Turbo: Efficient Communication Framework for Large-scale Data Processing Cluster

Title: Turbo: Efficient Communication Framework for Large-scale Data Processing Cluster

Authors: Xuya Jia (Tencent); Zhiyi Yao, Chao Peng (Fudan University);Zihao Zhao, Bin Lei, Edison Liu (NVIDIA); Xiang Li, Zekun He, Yachen Wang, Xianneng Zou, Chongqing Zhao, Jinhui Chu(Tencent); Jilong Wang (Tsinghua University); Congcong Miao(Tencent)

Speaker: Xuya Jia (Tencent)

Scribe: Jinghui Jiang (Xiamen University)

Introduction
Big data processing clusters are suffering from a long job completion time due to the inefficient utilization of the RDMA capability. Results in a large-scale cluster with hundreds of server nodes to process large-scale jobs have shown that the existing deployment of the RDMA technique results in a long tail job completion time, with some jobs even taking up more than twice the average time to complete. In this paper, the authors present the design and implementation of Turbo, an efficient communication framework for the large-scale data processing cluster to achieve high performance and scalability. The core of Turbo’s approach is to leverage a dynamic block-level flowlet transmission mechanism and a non-blocking communication middleware to improve the network throughput and enhance the system’s scalability.
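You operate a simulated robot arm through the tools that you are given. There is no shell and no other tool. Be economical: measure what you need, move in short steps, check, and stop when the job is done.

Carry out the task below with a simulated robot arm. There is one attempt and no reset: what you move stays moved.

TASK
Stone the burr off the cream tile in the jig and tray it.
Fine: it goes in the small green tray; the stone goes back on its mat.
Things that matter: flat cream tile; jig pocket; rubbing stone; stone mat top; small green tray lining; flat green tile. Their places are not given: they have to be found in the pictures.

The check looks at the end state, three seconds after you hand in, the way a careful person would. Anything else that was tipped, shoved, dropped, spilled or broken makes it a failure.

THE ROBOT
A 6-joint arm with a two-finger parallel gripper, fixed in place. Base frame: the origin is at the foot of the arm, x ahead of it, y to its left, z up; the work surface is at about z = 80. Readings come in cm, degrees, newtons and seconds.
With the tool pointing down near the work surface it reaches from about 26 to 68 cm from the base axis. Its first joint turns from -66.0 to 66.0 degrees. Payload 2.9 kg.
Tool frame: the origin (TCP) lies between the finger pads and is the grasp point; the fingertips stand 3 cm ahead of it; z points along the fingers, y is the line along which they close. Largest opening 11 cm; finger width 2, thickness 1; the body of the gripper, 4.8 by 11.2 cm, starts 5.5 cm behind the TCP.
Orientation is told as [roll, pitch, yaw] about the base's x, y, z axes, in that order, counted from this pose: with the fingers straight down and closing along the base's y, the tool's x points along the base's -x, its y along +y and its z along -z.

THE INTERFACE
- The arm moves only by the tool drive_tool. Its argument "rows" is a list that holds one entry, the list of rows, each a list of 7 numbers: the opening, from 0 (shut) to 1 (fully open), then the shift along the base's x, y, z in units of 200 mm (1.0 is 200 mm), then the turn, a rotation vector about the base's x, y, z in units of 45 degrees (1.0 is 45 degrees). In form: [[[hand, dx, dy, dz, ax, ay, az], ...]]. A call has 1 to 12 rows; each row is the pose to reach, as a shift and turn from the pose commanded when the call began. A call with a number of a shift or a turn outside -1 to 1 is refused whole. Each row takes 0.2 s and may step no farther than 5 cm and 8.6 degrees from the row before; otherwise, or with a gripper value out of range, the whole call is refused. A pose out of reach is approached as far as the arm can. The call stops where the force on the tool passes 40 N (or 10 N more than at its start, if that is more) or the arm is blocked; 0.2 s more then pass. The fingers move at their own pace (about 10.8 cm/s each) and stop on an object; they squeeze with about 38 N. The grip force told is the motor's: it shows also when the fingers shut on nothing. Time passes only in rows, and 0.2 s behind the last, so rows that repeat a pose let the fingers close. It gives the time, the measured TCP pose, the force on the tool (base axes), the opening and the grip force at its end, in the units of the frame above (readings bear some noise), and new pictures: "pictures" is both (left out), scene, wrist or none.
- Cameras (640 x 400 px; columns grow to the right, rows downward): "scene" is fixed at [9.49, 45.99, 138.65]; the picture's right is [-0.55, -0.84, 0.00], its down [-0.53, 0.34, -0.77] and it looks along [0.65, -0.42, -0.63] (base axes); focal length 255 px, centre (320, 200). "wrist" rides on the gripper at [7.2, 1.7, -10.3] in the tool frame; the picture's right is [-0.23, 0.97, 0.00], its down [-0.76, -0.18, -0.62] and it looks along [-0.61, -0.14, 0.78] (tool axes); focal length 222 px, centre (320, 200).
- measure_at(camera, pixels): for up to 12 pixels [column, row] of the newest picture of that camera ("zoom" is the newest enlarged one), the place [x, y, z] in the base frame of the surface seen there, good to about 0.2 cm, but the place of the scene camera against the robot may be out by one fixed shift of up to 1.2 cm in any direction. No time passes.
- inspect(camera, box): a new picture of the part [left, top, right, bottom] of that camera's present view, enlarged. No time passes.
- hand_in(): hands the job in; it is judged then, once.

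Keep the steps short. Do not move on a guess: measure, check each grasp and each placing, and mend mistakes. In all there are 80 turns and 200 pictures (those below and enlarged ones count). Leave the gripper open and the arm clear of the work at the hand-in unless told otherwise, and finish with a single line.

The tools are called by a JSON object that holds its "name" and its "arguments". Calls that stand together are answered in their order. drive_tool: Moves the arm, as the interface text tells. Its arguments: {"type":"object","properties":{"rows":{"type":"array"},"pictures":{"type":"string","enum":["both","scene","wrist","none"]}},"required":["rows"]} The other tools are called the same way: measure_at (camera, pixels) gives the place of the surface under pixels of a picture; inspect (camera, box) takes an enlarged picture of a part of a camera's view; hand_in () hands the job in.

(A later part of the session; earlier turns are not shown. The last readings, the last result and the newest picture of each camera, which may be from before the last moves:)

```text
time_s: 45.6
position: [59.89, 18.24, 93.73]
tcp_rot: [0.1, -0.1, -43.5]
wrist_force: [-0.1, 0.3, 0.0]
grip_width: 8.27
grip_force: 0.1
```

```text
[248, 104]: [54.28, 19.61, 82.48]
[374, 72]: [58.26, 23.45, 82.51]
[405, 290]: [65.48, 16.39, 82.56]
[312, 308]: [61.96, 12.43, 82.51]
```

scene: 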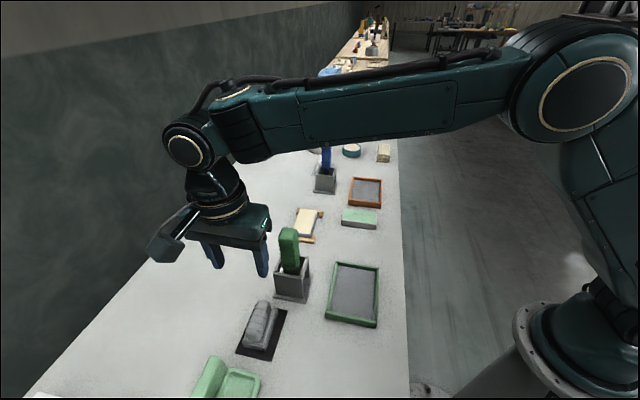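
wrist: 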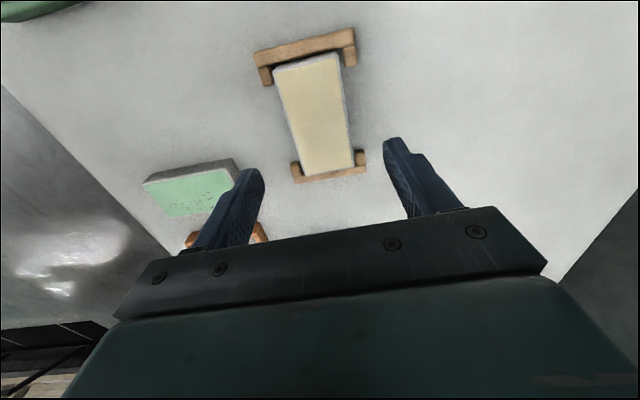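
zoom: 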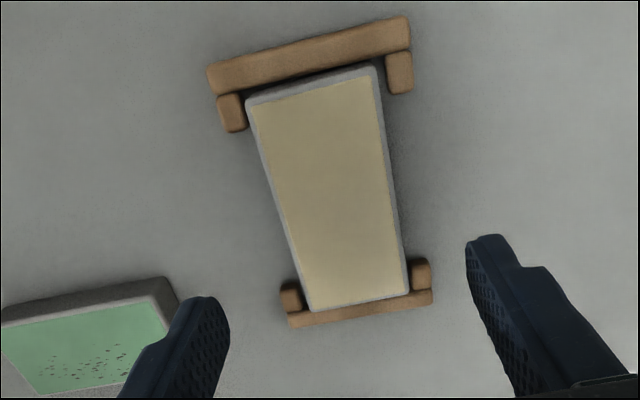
Furthermore, Turbo ensures high system reliability by utilizing an external shuffle service, and TCP serves as a backup.

Key idea and contribution
Turbo’s key contributions are divided into two parts. The first part is a dynamic block-level flowlet transmission mechanism. In previous work, they used RNIC to maintain QP for data transmission flow. However, in the big data scenario, the limited hardware memory of RNIC makes it difficult to maintain enough QP, resulting in performance degradation. Turbo noticed this problem and designed a dynamic block-level flowlet transmission mechanism to deal with it. Turbo divides data blocks of a flow into multiple flowlets and integrates a dynamic source port selection to change the transmission path. In addition, Turbo also designed a half-handshake connection mechanism (a mechanism that can start transmitting data after receiving the receiver’s Ack) to reduce the waiting time for ACK from the receiver during a full-handshake connection, further optimizing the consumption of RNIC resources by QP connection.

The second part is non-blocking communication middleware. In previous work, during the shuffle process, the blocked execution and serial data transmission issues in the communication middleware finally resulted in poor performance. However, it is challenging to transmit data without blocking, as each worker and executor are closely bound. To address this challenge, Turbo designs a non-blocking communication middleware. This middleware firstly unbinds the worker from the executor to enable the parallelism between computation and communication. Then, it allocates executor tasks to relatively lightly loaded workers through a gate mechanism to achieve load balancing.

Evaluation
The authors integrate Turbo into Apache Spark and evaluate Turbo in a small-scale testbed and a large-scale cluster. The small scale testbed evaluation results show that Turbo improves the network throughput by 15.1% while maintaining high system reliability. The large-scale production results have shown that Turbo can reduce the job completion time by 23.9% and increase the job completion rate by 2.03× over the existing RDMA solutions.

Q&A:
Q1: How does Turbo achieve unblocking in communication and computation?
A1: Turbo can decouple the worker and executor, enabling the overlap
between communication and computation. It also has a gate mechanism to allocate requests to workers with a minimal workload to achieve load balancing so that communication and computation can overlap.

Q2: How does Turbo handle the out-of-order data packet with multi-packet transmission?
A2: When DCT starts transmitting, it is guaranteed that the previous link has ended. And DCT is a single-path transmission, so they will not be out of order.

Personal thoughts
The paper introduces Turbo, a communication framework that is scalable and has good performance in large RDMA clusters. This paper optimizes the blocking phenomenon encountered in RDMA communication and proposes a new and creative RDMA transmission method. I think this is a very interesting system, and this paper nicely demonstrates the new research objectives and inherent challenges and solutions.